Membahas ihwal etika, tak bisa dipungkiri bahwa kedudukannya sangat penting dalam kehidupan manusia. Dengan adanya etika, kehidupan manusia akan lebih terarah karena adanya suatu hukum yang mengatur dan menjelaskan ketentuan mana yang baik dan yang buruk. Namun, dalam praktiknya, dasar atau teori penggunaan etika yang dianut oleh tiap manusia berbeda-beda. Dalam hal ini, kita sebut saja etika barat yang cenderung menggunakan teori antroposentris dalam penerapan etikanya, sementara di etika Islam menggunakan teori theosentris.
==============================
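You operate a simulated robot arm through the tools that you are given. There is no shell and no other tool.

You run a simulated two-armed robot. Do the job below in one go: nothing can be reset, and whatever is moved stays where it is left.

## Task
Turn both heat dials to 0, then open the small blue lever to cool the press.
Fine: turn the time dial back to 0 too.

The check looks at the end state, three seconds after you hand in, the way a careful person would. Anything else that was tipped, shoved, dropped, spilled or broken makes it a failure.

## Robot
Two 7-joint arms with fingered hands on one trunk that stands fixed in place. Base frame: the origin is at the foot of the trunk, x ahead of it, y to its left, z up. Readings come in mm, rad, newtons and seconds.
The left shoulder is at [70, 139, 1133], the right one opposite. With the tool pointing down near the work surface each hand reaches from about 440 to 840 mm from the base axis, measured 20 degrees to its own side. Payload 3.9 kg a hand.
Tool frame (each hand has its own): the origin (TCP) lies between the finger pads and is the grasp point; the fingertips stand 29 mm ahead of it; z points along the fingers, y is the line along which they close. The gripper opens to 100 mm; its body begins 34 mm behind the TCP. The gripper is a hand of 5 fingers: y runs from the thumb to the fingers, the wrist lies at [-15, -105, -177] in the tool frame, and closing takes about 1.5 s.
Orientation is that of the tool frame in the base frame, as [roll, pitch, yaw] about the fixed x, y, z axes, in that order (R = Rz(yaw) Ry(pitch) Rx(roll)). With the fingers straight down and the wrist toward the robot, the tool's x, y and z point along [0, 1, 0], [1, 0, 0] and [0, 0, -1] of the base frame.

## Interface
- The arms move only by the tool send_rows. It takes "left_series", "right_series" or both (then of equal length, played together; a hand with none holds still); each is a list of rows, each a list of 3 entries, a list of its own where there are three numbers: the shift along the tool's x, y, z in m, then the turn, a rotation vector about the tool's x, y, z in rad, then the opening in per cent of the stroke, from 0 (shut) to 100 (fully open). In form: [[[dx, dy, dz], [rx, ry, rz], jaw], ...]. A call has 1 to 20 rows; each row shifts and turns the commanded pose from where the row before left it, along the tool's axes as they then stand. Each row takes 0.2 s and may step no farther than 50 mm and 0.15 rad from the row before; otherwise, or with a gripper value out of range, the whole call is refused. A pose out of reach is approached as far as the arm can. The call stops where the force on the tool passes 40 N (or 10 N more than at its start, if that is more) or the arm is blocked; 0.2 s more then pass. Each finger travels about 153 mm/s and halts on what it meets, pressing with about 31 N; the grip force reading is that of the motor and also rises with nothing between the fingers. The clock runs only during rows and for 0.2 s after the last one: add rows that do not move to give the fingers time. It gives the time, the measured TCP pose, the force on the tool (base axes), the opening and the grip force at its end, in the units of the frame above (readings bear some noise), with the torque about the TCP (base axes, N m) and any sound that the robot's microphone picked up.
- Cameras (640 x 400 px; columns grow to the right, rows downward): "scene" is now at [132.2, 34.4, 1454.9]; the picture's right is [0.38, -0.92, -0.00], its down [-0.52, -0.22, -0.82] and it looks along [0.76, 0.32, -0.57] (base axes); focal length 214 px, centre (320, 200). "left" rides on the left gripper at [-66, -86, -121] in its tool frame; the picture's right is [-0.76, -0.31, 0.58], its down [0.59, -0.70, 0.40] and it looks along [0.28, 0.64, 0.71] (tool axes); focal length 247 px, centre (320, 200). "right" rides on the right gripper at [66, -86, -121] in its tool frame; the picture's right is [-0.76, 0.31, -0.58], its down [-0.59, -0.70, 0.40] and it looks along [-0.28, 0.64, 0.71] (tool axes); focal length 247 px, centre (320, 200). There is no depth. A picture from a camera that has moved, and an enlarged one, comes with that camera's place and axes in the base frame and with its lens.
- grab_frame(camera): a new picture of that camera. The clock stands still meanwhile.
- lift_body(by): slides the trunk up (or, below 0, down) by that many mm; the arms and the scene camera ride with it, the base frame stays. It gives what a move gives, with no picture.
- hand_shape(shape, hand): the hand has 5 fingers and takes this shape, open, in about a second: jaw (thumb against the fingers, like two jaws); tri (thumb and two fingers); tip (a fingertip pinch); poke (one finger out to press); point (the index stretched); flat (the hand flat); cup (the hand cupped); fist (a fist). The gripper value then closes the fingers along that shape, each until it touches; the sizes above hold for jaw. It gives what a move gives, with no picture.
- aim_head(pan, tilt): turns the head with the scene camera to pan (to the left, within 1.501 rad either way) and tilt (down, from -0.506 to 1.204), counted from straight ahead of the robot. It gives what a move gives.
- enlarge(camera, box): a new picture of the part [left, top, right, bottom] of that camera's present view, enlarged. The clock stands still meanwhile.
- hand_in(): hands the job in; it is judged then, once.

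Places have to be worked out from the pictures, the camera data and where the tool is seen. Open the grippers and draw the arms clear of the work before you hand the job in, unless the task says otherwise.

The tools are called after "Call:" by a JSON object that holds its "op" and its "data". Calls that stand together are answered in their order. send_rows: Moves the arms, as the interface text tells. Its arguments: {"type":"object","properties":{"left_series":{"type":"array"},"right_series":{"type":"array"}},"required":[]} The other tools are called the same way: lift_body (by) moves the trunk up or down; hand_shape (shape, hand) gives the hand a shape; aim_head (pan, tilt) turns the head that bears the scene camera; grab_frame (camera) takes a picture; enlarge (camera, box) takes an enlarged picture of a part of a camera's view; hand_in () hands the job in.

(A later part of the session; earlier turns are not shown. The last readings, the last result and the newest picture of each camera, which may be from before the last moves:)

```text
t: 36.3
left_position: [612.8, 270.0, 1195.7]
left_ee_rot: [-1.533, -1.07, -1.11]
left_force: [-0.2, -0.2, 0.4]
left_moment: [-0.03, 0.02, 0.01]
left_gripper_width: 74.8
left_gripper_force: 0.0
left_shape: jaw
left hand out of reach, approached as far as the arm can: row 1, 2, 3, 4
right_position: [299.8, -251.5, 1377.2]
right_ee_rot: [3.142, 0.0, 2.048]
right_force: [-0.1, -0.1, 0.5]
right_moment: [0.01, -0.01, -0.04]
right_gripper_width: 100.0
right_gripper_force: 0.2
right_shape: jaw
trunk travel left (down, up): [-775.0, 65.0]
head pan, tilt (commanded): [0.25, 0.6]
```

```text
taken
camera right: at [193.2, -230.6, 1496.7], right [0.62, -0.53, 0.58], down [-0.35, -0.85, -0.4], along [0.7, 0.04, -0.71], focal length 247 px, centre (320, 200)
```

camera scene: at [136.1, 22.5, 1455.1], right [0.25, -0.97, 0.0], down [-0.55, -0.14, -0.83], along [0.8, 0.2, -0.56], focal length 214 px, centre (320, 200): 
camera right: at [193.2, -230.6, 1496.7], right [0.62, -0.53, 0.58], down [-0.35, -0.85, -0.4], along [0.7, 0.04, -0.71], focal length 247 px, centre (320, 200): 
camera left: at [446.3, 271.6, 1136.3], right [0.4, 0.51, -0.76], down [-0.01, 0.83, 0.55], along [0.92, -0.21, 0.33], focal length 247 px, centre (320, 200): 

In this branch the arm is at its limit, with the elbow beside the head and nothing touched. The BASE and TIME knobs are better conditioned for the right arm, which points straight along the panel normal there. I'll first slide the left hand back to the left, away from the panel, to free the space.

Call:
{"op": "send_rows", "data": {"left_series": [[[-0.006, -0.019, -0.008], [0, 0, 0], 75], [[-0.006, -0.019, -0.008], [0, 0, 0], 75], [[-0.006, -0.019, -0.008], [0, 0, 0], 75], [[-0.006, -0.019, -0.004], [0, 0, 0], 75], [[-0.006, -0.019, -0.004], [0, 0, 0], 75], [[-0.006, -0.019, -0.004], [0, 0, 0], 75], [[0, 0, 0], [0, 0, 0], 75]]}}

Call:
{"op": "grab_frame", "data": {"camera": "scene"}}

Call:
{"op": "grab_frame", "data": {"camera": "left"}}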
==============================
Etika teologis yang dipakai oleh etika Islam tak terlepas dari adanya pemikiran-pemikiran dan pandangan ahli pikir Islam, salah satunya adalah Imam Al-Ghazali. Beliau adalah salah seorang teolog yang memberikan sumbangan besar kepada masyarakat dan pemikiran manusia dalam semua hal. Dalam membahas etika, beliau juga menyumbangkan pemikirannya yang luar biasa, salah satunya lewat karyanya Ihya’ Ulum Al-Din yang sangat terkenal. Pemikirannya ini sampai saat ini digunakan sebagai rujukan bagi banyak orang untuk beretika dengan baik.
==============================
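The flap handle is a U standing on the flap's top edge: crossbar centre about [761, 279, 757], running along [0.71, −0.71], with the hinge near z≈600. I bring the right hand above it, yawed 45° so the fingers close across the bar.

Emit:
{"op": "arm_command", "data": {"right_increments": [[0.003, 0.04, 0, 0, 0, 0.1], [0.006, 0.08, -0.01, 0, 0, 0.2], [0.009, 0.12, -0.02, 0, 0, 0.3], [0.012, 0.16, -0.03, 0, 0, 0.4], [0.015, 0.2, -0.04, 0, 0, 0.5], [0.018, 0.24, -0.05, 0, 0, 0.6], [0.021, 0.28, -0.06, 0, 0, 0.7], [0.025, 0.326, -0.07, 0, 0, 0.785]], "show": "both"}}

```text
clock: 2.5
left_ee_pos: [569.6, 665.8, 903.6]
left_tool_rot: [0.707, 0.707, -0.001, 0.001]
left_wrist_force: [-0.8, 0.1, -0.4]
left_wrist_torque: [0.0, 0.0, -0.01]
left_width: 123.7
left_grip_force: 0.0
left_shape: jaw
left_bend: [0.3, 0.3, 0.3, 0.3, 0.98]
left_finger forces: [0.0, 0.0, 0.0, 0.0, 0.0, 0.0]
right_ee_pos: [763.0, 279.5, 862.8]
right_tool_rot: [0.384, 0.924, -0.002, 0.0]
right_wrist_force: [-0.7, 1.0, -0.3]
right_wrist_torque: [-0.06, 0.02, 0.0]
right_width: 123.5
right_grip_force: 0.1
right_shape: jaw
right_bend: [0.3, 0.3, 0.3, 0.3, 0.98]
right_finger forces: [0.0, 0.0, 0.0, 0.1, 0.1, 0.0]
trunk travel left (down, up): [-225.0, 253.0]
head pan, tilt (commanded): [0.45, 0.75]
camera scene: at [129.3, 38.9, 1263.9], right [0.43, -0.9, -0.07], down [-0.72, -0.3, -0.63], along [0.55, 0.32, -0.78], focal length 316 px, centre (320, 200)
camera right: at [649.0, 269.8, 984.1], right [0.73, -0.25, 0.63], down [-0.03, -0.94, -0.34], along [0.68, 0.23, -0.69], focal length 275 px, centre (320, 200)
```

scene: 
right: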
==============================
A. Riwayat Hidup Al-Ghazali

Beliau bernama Abu Hamid Muhammad bin Muhammad al Ghazali ath-Thusi asy-Syafi'i. Namanya kadang diucapkan Ghazzali (dua z) artinya tukang pintal benang, karena pekerjaan ayah Al-Ghazali adalah tukang pintal benang. Sedangkan yang lazim adalah Ghazali (satu z), diambil dari kata Ghazalah, nama kampung halamannya.[2] Beliau lahir pada tahun 450 H/ 1058 M di desa Thus, wilayah Khurasan, Iran,dan meninggal di Thus pada 1111 M / 14 Jumadil Akhir 505 H dengan umur 52–53 tahun.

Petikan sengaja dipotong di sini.